In December, SVP of Engineering Mark Interrante announced the company joined the Cloud Native Computing Foundation, a Linux Foundation project that hosts Kubernetes. Salesforce joined other tech firms including AWS, Alibaba, Cisco, Dell Technologies, IBM, Intel, Microsoft, VMware and Google Cloud, to name a few.
Founder, chairman and CEO Mark Benioff has lofty ambitions for the company, well symbolized by the new headquarters opening next week in San Francisco. Salesforce Tower looms 1,070 feet above the city — the tallest office building west of the Mississippi and one visible from nearly every corner of the city, reports The New York Times.
But will its aggressive expansion hold up?

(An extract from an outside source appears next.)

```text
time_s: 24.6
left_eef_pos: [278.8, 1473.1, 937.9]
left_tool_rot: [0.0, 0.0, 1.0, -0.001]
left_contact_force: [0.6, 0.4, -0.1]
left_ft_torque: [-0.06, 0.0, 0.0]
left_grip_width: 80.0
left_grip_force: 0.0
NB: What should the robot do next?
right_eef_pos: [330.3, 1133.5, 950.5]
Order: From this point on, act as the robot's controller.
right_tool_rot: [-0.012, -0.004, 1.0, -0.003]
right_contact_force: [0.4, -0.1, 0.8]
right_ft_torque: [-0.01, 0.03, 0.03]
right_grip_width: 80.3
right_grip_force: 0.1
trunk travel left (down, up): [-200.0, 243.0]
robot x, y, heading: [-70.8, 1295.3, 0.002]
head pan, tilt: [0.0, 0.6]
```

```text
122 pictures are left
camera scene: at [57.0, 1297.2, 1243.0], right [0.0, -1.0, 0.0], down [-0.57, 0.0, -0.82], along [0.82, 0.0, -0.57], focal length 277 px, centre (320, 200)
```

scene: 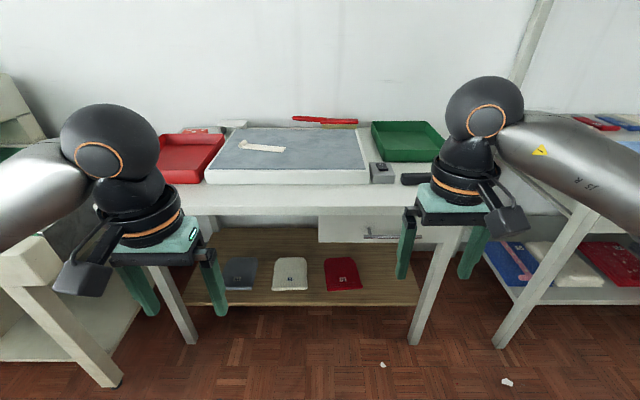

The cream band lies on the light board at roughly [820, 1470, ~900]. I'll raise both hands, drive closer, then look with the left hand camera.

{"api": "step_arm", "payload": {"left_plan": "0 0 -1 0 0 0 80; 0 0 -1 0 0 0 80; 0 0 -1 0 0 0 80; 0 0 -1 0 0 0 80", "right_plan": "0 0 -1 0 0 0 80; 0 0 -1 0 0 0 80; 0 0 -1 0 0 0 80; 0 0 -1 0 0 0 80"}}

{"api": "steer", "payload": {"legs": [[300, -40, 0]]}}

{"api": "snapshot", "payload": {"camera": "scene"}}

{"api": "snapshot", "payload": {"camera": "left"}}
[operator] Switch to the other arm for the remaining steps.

Many experts are confident in Salesforce's dominance of the global CRM market. The company's revenue growth is double that of the global market, and no single client comprises more than 5% of the company's total revenue, reports Seeking Alpha. In fact, from 2014 to 2018 the company expanded its base of $20 million plus customers from three to 24.
Benioff believes the company will exceed $20 billion in revenue faster than previous enterprise software companies, and given that 57% of customers are new, the company may surpass its own expectations once again.
But Salesforce will have its work cut out for it. Microsoft may only have around 5% of the CRM market share today, according to TechTarget, but the company is steadily expanding its business portfolio. Other competitors including SAP, with a 13% market share, and Oracle, with less than a 10% market share, are also eager to dig into its lead.